> **Problem**: Copy each line below that contains "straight".

start Raw data

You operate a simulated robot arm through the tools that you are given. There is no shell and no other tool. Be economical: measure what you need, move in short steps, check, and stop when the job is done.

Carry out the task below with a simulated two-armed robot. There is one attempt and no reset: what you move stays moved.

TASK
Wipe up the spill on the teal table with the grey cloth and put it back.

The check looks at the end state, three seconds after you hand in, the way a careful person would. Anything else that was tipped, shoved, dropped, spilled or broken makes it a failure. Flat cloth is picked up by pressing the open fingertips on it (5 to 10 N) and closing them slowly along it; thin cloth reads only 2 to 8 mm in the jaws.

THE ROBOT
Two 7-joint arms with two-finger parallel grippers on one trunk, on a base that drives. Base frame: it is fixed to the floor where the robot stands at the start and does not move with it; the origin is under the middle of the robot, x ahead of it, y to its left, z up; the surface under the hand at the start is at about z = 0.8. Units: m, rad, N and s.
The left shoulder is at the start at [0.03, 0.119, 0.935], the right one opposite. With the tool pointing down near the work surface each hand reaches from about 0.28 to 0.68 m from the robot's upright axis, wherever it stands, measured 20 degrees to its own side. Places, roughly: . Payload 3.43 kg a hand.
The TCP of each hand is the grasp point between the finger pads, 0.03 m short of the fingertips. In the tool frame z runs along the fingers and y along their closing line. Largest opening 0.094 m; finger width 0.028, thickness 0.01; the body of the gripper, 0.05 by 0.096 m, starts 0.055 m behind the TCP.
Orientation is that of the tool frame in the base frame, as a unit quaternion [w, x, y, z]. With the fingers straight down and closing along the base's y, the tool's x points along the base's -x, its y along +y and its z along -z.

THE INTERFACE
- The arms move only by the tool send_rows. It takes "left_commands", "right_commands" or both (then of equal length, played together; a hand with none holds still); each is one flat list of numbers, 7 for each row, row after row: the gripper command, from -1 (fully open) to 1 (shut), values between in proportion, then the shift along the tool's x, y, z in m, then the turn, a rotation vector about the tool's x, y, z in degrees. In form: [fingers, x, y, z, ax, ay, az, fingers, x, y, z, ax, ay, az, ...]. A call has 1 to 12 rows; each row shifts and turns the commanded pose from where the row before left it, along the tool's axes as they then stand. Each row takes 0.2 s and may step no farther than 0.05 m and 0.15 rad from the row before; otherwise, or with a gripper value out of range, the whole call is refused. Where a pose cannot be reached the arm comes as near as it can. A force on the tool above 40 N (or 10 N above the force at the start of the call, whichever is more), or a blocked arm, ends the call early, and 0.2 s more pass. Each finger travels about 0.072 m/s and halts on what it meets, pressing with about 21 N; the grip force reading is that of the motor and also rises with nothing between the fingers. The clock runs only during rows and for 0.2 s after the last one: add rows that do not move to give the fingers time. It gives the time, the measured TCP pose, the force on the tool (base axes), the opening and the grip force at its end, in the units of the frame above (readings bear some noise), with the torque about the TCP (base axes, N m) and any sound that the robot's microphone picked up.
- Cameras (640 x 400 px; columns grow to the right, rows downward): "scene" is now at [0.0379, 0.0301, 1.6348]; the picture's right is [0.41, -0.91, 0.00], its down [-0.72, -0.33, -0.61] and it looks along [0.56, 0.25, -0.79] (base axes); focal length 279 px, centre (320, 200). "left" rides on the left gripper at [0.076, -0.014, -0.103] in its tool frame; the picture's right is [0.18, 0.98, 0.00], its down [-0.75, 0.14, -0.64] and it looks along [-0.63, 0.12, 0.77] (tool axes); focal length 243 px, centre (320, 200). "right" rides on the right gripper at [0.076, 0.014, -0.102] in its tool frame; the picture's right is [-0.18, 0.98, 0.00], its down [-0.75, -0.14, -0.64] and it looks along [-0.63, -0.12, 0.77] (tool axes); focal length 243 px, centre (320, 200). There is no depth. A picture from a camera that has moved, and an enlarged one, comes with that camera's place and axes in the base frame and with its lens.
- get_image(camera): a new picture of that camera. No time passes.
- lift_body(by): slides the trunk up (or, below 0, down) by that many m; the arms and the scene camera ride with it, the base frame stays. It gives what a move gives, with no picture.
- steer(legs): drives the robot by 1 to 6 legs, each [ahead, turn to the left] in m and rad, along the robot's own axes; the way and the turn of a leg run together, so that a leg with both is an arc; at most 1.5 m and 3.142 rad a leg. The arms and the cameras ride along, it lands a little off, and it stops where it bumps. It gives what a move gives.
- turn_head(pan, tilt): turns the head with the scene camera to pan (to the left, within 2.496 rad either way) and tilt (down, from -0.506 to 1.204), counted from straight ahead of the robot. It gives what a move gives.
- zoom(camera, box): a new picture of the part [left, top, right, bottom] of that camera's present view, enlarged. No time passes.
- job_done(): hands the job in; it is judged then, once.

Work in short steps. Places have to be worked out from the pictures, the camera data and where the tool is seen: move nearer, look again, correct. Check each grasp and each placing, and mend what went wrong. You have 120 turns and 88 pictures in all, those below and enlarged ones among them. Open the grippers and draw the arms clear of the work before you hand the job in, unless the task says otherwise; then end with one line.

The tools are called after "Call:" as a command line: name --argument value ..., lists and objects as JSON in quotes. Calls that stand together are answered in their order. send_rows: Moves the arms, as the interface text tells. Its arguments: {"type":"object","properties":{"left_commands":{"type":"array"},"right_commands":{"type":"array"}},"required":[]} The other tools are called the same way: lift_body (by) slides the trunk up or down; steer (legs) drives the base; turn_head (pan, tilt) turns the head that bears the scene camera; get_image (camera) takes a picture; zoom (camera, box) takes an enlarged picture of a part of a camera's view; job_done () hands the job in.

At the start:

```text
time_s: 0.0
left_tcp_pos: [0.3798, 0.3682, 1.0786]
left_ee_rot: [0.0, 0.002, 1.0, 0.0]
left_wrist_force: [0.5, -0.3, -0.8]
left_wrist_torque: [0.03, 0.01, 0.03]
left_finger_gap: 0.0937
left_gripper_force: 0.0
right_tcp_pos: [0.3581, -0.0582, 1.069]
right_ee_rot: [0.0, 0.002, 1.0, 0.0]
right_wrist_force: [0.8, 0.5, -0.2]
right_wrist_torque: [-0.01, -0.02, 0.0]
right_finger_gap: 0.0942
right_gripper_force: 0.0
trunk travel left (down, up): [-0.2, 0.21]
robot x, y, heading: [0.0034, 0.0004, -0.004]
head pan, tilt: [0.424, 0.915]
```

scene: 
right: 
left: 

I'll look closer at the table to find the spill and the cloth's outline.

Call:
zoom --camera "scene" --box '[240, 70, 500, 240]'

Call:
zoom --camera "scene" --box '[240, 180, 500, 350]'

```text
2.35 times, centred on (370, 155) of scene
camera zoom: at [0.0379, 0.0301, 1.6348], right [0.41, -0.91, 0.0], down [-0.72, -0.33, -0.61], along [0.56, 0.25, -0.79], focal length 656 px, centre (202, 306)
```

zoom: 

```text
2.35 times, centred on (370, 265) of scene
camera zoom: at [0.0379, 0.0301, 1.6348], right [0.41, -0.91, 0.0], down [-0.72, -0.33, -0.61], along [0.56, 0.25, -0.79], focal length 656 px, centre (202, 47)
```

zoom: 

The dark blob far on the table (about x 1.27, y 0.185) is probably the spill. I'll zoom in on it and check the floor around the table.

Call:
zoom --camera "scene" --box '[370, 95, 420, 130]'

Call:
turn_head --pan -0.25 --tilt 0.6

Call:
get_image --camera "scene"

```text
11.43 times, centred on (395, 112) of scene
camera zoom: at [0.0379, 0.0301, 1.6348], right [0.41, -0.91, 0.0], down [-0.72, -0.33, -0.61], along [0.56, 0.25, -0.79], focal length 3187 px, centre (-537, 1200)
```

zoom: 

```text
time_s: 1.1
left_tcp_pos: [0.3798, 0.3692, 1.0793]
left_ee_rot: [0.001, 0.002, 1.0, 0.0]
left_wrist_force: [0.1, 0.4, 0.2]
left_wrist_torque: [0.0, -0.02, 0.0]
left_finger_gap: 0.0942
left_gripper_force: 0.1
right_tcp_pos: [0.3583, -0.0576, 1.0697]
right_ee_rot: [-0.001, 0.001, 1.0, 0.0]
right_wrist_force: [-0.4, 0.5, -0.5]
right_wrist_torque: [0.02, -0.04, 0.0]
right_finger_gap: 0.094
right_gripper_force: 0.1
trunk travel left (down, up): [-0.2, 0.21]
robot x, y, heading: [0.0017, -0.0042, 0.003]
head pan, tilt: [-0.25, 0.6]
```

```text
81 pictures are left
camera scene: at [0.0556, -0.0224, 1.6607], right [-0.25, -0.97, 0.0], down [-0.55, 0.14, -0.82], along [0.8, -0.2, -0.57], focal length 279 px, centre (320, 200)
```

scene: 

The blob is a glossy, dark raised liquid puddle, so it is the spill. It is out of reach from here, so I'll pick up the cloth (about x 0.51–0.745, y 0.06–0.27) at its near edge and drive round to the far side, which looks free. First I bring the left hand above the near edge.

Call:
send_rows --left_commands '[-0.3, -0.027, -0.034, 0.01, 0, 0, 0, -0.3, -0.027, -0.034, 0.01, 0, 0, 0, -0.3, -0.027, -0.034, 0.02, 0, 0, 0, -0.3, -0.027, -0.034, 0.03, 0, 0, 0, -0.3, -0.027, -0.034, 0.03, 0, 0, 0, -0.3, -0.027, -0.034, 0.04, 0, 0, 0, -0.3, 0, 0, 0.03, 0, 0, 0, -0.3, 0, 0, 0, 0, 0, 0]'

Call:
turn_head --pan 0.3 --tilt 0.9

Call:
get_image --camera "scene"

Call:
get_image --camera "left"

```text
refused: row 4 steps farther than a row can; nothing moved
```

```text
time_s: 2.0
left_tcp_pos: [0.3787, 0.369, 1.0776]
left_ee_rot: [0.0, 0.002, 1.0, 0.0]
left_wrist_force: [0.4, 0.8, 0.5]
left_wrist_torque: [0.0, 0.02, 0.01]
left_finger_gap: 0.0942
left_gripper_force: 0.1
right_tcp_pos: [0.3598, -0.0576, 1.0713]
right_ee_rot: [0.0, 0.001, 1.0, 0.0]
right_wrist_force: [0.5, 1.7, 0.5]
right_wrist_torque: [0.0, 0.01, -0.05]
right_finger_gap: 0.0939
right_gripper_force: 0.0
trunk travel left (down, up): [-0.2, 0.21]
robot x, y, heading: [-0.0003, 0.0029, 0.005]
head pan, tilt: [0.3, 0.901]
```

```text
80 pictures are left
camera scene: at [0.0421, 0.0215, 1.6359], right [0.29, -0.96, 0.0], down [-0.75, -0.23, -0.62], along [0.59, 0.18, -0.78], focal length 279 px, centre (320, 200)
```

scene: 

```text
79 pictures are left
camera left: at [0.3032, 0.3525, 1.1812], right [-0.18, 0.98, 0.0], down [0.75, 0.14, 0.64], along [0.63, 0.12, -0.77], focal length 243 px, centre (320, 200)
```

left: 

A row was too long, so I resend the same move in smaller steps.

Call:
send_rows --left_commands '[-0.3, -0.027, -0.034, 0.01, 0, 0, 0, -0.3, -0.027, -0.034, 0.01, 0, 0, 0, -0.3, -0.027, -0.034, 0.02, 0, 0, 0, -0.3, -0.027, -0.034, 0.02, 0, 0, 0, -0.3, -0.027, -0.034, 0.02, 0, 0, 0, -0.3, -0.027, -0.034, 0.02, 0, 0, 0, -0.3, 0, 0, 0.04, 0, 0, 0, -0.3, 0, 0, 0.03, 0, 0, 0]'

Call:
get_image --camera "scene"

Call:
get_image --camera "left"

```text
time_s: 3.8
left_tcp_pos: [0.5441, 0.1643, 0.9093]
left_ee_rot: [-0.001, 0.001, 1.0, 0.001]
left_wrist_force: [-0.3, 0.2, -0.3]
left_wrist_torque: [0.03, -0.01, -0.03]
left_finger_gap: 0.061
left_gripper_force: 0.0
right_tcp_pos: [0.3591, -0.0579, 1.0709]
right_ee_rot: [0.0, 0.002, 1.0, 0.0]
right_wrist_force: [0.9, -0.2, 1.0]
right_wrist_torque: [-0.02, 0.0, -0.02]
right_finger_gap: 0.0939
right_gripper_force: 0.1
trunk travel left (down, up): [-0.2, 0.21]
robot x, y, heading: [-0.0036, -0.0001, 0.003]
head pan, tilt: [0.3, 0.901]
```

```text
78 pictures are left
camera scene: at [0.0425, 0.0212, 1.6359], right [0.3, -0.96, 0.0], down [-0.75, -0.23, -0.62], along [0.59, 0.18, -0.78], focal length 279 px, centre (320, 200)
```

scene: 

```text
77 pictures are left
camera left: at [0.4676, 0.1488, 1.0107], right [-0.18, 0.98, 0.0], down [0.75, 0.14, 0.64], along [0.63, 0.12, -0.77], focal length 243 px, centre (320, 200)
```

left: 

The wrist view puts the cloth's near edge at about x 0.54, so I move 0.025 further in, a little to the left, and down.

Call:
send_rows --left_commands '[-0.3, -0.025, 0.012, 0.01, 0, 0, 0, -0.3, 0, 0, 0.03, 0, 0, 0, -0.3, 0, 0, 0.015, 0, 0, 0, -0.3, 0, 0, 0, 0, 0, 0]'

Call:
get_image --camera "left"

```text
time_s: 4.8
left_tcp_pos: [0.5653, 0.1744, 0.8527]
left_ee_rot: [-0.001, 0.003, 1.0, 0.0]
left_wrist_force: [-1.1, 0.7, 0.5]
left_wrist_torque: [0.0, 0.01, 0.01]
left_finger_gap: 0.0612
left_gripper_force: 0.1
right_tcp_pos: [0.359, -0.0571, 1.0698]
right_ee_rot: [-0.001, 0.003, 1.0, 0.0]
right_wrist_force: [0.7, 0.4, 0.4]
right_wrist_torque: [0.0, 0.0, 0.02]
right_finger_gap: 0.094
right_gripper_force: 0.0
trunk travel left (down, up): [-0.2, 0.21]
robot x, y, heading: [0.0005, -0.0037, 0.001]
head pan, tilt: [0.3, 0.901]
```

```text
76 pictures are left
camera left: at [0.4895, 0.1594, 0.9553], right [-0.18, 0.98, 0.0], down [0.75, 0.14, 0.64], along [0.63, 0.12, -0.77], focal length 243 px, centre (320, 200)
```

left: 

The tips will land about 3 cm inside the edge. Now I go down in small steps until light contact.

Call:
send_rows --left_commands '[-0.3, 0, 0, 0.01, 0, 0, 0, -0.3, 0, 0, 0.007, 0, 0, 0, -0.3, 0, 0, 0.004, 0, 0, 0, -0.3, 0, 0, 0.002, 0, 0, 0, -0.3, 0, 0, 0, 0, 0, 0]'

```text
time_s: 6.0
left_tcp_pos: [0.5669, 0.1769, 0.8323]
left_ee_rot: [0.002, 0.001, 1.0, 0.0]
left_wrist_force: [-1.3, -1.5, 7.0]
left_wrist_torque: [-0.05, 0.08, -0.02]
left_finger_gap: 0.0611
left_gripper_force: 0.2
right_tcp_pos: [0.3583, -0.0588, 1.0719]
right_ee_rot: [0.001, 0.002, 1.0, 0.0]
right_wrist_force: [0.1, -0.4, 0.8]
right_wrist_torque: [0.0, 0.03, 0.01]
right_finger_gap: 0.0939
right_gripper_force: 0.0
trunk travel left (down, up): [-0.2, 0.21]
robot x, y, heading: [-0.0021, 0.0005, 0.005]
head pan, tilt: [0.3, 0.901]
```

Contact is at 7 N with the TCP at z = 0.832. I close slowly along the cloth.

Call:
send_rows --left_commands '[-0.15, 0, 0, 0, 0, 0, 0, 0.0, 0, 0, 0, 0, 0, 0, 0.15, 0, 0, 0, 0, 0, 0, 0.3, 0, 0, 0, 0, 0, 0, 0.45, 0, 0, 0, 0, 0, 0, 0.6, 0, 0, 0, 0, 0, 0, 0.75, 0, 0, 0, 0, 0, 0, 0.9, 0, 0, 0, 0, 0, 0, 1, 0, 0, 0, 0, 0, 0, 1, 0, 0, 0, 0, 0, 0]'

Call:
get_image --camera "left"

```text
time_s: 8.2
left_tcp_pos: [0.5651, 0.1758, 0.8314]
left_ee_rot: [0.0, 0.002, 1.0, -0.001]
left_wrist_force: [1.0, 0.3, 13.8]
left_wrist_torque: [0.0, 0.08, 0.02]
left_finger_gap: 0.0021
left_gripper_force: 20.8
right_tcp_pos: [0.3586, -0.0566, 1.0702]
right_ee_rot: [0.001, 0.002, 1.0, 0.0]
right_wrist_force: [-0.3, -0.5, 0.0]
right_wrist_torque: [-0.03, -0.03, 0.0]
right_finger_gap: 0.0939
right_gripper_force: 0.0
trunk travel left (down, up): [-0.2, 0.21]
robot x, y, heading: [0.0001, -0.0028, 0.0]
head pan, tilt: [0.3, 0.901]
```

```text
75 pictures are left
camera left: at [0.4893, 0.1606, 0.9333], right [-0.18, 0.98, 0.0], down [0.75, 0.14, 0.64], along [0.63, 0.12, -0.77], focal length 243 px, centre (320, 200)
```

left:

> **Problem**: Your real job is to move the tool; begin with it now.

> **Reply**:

end Raw data

> **Reply**:
Orientation is that of the tool frame in the base frame, as a unit quaternion [w, x, y, z]. With the fingers straight down and closing along the base's y, the tool's x points along the base's -x, its y along +y and its z along -z.
- turn_head(pan, tilt): turns the head with the scene camera to pan (to the left, within 2.496 rad either way) and tilt (down, from -0.506 to 1.204), counted from straight ahead of the robot. It gives what a move gives.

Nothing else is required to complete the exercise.